1.1. Волны русской эмиграции
По уже выработанной и установившейся в эмигрантологии[3] традиции эмигрантские потоки XX в. в зависимости от социально-политических мотивов, их вызвавших, делятся на 4 периода, или так называемые «волны» [Назаров 1992; Фрейнкман-Хрусталева & Новиков 1995; Грановская 1995; Караулов 1995; ЯРЗ 2001; Пфандль 2002; и др.]. Мы полагаем, что в настоящее время можно говорить о пяти волнах русского (не в этническом аспекте термина) массового переселения.
Первая волна (1917–1939) – послереволюционная, вызванная в первую очередь политическими причинами (смена общественного строя, разногласия внутри победившего социал-демократического лагеря, поражение белых армий).
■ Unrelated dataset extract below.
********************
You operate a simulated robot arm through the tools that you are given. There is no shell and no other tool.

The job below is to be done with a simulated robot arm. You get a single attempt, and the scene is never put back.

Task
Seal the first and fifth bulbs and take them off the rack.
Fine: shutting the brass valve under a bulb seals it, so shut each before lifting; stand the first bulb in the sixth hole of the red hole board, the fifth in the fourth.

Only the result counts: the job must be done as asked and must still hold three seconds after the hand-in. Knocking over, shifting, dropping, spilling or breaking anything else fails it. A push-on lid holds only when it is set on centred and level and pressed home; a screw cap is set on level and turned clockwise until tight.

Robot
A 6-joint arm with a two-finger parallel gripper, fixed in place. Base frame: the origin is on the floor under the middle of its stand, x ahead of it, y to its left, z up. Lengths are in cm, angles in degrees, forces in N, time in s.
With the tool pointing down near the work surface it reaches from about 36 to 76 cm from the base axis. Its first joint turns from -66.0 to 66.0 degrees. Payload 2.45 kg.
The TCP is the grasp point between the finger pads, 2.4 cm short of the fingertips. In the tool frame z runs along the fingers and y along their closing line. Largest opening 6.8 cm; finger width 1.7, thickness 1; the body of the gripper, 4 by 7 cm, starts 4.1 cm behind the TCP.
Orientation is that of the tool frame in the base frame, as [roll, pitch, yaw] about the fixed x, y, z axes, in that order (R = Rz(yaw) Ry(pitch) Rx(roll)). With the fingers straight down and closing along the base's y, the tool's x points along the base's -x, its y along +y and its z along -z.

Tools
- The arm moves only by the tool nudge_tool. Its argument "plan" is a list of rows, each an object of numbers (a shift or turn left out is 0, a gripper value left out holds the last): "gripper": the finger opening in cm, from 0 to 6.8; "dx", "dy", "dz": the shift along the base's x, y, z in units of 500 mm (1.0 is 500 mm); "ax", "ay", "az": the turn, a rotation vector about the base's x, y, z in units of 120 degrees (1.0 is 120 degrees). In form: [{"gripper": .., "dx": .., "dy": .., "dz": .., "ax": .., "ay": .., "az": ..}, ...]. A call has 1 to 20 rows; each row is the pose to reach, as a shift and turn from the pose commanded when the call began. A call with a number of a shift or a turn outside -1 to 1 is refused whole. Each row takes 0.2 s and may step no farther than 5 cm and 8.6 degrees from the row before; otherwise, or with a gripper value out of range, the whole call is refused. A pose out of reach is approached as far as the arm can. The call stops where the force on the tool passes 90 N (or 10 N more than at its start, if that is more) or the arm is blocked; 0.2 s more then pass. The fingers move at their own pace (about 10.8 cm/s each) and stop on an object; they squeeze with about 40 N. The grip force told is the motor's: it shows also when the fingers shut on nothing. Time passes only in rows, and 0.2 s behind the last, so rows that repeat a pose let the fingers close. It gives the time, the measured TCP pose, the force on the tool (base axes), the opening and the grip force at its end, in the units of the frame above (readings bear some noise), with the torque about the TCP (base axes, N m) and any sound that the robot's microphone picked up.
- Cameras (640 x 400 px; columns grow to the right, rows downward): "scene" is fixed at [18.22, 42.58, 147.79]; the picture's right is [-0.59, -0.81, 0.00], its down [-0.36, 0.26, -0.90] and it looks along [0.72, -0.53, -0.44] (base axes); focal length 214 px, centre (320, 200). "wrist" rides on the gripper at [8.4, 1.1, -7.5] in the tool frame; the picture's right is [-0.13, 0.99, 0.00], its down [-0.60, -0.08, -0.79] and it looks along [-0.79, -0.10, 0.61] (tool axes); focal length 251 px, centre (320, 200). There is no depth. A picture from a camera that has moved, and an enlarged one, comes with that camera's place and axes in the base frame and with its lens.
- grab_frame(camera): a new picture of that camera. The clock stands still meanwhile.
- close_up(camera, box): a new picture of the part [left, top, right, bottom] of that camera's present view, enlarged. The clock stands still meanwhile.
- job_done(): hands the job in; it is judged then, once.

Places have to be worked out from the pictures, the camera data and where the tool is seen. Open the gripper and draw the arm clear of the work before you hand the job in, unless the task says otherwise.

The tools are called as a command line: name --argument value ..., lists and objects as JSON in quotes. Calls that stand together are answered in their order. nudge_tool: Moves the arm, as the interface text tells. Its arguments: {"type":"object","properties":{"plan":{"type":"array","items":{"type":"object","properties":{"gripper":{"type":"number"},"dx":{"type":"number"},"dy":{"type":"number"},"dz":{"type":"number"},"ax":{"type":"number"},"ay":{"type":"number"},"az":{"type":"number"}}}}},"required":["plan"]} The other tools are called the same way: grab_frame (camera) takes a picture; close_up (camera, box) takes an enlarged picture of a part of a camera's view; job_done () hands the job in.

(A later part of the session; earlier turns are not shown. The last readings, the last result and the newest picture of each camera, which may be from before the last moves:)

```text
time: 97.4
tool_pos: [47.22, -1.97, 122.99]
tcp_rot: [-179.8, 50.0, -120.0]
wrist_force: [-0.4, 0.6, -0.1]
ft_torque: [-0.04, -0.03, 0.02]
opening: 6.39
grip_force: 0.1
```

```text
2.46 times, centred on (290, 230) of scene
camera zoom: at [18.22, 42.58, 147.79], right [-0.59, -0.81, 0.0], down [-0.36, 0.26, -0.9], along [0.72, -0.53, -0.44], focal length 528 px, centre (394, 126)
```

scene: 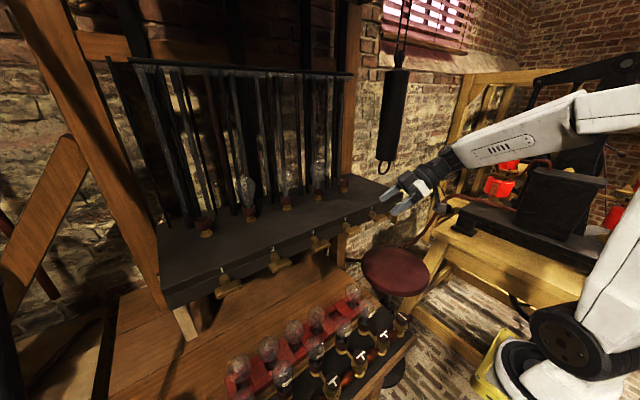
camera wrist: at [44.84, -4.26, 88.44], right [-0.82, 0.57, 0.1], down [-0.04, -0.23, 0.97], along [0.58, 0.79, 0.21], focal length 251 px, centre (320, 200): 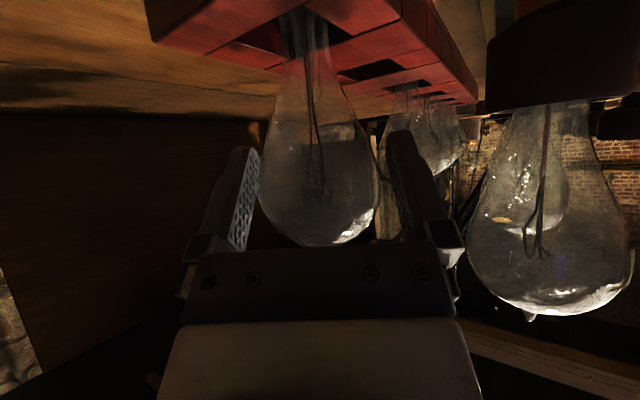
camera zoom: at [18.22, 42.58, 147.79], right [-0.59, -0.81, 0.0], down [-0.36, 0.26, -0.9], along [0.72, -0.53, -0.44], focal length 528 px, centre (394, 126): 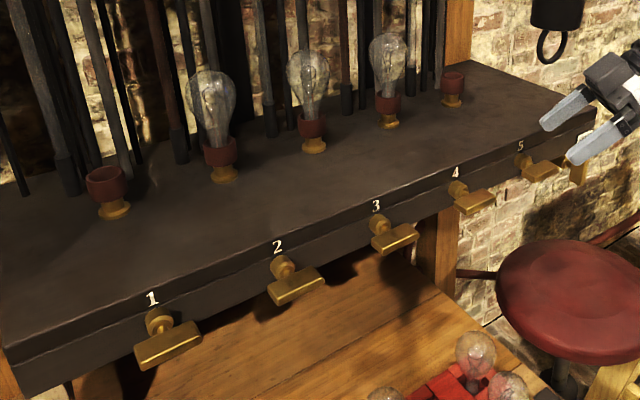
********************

Центры расселения эмигрантов – западноевропейские страны, страны Центральной и Южной Европы (Чехословакия, Болгария, Сербия, Турция), Юго-Восточная Азия (Маньчжурия, Харбин, Шанхай).[4]
3
Кажется, автором этого термина стал польский специалист, активно изучающий третью волну эмиграции из России, Люциан Суханек, предложивший на 12 Международном конгрессе славистов (сентябрь 1998 г., Краков) использовать термин-неологизм homo emigrantus, а науку, изучающую эмигранта/эмигрантов с разных точек зрения, называть эмигрантологией: «Ко всем можно применить общий термин “homo emigrantus”». Этот термин вызвал споры и возражения: «Я не уверен, что можно говорить об эмиграции вообще – следовательно, об эмигрантологии, – не учитывая специфического характера исторического и культурного развития каждой страны» (Мишель Окутюрье, глава кафедры славистики Сорбонны); «Необходимо более конкретно и внимательно посмотреть на эмигрантскую массу; проводить больше различия между отдельными центрами эмиграции; больше внимания надо уделять связям с местной средой и разделять поколения» (В. Ронин) [Русская мысль. 1999. № 4294. 25 окт.]. Однако можно с уверенностью сказать, что термин прижился; ср. наименование раздела «Эмигрантология» и одноименного эссе Ю. Борева, пытающегося найти смысловое содержание и определить границы термина, в книге [РЗ 2004].
4
Разумеется, нельзя и не стоит сводить всю русскую эмиграцию первой волны к людям, антисоветски настроенным и действующим: ведь из огромного числа эмигрантов только 150 тыс. стали активными антибольшевиками, готовившими теракты в СССР и участвовавшими в насильственном свержении советского режима.